Traveling: What to Pack in Your First Aid Kit

Travel First Aid Kit
First aid kit with medical equipment and medications. Cloth bag for medicine. Healthcare, hospital and medical diagnostics. Urgency and emergency services. Vector illustration in flat style

While it might sound a little dorky to pack a first aid kit for your trip, having emergency supplies handy will be anything but dorky if you need them. Accidents happen all the time in everyday life. Vacations can be accident magnets because people are enjoying their adventures to the fullest. Before you head off on your next trip, take a moment to make a first aid kit with all the things to solve life’s little problems.

  • Get a small pack or bag or something to house all of your first aid materials. It can say First Aid, or it can be something cute and personal.
  • Antiseptic wipes are vital to disinfecting scrapes and wounds to keep infection at bay. Individually wrapped kind are best because they ensure sanitation.
  • Antibacterial cream is good to put on after disinfecting and before a bandage.
  • Bandages or Band Aids. You’ll want some of all sizes for anything from a tiny paper cut to a knee gash. Non-latex are a great way to go in case you help someone who has a latex allergy.
  • Gauze, the non-stick variety, is perfect for padding sensitive booboos, stopping minor bleeding, or dressing larger wounds. Sterile individually wrapped gauze sheets are convenient to pack but also best to keep away infection.
  • Antihistamine cream will keep itching to a minimum if you come in contact with poison ivy or bug bites.
  • Surgical or medical tape. This is helpful for securing gauze.
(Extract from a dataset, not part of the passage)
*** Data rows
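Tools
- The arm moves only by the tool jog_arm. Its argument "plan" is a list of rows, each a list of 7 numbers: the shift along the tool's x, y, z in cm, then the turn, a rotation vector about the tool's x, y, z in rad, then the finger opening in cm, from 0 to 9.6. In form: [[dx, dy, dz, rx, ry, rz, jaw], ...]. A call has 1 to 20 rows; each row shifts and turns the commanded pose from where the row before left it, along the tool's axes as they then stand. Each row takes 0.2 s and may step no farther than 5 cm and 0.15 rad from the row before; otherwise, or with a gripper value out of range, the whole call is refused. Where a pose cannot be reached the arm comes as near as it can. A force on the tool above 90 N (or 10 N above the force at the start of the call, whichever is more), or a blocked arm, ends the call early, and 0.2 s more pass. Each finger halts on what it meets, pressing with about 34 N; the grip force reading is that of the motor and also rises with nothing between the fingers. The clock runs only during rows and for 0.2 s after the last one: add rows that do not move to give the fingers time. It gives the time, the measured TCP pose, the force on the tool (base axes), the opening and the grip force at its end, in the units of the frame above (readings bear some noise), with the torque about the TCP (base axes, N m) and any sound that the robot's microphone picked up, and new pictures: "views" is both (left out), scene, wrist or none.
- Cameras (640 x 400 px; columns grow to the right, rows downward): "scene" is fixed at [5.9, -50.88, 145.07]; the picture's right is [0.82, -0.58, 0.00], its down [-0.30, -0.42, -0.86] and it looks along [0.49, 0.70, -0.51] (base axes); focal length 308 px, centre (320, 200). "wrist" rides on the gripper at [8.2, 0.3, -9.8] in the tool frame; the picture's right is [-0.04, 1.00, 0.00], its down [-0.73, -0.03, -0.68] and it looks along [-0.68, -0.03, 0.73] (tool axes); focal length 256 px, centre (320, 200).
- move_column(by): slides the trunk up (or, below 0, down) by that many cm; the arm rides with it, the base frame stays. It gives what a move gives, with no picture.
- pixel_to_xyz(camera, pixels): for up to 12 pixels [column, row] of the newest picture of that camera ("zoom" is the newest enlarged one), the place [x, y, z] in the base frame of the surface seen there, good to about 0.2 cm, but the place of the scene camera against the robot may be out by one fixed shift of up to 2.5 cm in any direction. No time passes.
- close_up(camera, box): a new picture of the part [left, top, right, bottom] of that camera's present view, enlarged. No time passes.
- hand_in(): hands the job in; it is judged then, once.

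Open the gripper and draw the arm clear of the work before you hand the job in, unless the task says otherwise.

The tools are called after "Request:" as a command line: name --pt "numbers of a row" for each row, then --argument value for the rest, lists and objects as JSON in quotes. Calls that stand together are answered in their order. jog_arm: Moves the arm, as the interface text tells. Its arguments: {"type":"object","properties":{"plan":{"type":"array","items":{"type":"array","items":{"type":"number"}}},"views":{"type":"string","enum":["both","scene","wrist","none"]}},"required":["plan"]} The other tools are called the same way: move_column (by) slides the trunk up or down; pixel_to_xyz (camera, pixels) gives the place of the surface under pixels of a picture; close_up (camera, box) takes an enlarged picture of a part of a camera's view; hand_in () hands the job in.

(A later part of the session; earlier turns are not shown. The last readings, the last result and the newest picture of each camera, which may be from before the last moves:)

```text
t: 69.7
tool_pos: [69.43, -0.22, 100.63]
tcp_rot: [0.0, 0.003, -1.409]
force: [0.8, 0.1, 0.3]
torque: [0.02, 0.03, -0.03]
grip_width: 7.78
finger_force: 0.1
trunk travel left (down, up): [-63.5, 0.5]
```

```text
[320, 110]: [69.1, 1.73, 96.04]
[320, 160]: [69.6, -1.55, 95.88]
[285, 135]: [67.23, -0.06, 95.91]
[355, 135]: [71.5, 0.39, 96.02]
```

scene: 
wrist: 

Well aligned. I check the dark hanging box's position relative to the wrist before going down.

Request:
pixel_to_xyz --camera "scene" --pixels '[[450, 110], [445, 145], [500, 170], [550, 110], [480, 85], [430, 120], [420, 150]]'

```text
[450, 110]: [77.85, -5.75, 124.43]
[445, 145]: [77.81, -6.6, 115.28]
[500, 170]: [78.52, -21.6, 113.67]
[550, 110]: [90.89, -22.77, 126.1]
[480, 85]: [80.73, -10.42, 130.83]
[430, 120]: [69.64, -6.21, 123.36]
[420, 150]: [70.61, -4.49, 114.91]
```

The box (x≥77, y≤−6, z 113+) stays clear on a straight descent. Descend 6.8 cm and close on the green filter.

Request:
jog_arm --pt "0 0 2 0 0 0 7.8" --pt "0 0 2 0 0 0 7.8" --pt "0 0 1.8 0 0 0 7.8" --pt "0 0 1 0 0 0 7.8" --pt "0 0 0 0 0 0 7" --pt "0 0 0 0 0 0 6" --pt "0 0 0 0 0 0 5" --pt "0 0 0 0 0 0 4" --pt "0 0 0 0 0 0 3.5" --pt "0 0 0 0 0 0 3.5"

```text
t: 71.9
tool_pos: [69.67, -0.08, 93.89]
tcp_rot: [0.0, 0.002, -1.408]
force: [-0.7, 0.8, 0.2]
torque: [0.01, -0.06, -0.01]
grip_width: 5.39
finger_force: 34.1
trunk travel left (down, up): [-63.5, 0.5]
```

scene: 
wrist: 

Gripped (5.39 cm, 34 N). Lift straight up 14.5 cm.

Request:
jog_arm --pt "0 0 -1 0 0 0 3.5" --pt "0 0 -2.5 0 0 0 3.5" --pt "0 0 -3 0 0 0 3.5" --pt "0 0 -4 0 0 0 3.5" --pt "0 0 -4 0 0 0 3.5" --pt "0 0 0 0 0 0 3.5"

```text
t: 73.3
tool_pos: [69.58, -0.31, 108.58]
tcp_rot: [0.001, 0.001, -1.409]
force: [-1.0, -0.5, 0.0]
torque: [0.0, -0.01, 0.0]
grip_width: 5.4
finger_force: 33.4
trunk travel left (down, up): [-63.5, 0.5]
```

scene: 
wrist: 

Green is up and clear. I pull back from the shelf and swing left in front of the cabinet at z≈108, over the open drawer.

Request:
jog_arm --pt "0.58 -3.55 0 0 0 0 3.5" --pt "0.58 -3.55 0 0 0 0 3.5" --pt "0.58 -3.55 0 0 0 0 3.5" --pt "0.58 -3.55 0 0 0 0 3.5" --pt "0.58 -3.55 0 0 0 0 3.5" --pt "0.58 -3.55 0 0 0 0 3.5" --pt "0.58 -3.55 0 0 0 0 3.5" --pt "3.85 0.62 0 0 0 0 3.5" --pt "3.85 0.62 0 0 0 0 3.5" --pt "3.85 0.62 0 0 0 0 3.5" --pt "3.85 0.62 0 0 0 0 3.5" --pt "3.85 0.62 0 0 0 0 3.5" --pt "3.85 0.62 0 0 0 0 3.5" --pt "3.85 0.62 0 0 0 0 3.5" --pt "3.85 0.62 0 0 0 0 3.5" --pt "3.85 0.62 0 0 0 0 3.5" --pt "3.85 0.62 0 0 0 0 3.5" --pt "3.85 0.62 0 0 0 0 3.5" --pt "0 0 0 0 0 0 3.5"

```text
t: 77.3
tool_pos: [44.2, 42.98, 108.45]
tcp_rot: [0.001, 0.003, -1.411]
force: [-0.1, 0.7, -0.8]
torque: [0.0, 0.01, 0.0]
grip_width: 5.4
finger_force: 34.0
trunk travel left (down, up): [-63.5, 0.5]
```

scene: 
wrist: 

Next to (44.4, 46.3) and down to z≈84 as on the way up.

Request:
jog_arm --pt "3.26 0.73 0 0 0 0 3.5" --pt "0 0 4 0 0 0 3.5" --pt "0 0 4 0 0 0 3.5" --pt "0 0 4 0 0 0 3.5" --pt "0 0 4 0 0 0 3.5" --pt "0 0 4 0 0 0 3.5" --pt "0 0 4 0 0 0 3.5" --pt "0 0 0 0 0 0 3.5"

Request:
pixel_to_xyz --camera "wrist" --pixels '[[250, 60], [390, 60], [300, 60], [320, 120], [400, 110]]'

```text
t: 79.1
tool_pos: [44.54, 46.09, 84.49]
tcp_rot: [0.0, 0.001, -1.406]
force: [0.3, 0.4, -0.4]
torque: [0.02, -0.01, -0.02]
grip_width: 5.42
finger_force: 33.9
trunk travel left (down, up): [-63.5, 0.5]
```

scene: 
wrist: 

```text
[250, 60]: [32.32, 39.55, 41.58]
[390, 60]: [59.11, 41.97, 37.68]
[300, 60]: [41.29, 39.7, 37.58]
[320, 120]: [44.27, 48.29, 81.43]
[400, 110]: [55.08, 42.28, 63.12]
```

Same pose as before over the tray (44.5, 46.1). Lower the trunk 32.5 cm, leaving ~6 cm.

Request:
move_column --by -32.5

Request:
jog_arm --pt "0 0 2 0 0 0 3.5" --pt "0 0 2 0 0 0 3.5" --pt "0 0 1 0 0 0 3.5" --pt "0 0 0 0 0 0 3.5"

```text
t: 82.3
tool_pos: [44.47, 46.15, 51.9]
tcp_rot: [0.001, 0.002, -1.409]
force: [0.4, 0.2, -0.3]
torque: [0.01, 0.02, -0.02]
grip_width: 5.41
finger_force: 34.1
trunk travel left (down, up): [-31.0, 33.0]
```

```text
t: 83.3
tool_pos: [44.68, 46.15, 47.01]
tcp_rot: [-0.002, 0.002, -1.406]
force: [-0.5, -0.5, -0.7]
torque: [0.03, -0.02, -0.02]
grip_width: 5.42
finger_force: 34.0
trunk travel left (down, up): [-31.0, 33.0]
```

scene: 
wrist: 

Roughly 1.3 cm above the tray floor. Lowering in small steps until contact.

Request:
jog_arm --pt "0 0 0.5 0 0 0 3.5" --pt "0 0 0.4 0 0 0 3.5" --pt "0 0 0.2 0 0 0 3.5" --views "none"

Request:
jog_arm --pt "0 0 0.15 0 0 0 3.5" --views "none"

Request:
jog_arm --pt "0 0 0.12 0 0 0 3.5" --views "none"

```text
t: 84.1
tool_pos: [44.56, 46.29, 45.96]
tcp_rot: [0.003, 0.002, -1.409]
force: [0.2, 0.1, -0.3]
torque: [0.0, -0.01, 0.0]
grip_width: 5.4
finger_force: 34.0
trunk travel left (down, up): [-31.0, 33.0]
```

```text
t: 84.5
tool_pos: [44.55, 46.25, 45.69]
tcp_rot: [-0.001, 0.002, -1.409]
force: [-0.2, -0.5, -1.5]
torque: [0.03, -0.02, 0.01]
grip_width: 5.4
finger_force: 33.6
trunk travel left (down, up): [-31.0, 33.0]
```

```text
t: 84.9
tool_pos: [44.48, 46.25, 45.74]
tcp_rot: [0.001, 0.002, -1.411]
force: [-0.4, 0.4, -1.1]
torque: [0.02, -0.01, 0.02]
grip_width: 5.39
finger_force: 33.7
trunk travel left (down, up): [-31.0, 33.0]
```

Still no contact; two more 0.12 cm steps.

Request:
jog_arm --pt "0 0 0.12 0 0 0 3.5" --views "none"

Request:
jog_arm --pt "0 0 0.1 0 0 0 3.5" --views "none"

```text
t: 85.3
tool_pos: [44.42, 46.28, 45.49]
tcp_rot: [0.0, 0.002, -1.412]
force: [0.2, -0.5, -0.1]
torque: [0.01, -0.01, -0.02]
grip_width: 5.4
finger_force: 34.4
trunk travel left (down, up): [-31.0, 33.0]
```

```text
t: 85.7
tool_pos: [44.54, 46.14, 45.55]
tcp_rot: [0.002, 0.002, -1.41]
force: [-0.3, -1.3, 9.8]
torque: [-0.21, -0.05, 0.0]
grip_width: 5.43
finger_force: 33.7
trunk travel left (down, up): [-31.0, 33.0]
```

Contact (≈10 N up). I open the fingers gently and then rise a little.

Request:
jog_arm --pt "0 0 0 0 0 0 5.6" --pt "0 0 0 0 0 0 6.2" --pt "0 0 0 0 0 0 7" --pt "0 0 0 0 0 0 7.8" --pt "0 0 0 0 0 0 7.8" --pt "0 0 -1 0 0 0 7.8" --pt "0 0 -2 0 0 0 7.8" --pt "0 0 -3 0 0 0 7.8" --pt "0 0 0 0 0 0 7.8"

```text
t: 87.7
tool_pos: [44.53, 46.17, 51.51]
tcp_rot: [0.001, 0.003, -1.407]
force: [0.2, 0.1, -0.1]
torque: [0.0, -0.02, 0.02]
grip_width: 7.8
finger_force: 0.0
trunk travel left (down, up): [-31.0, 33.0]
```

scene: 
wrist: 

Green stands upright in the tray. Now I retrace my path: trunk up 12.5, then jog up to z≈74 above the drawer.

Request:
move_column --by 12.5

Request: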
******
You can even secure band aids with tape when they are cover joints or hard to secure spots.
  • Tweezers are often forgotten, but they are great for getting out splinters and other debris which can get caught in wounds. You should always wipe them with an unused disinfectant wipe before and after using them.
  • Loperamide or Imodium stops diarrhea for small periods of time, which can help in a pinch.
  • Pain relief or anti inflammatory medication is good to have on hand to help keep mild pain away. Try and find the individually wrapped or travel sized bottles so you’re not carrying around 500 pills. 
  • Ace bandages are good for a variety of reasons. They can stabilize a sprain or secure gauze on larger wounds. Just one will do.
  • Condoms are not only good for protecting against STDS and pregnancy. They can be used to hold ice for an impromptu ice pack.
  • Scissors are helpful but not completely necessary. You can trim bandages and gauze with them.

First aid kits are a great resource to have on hand every day but especially on travels. Small injuries can be quickly and easily taken care of with a first aid kit. Not only will it help you, but it can also help other people you encounter on your travels. Who knows, they might even become your friends!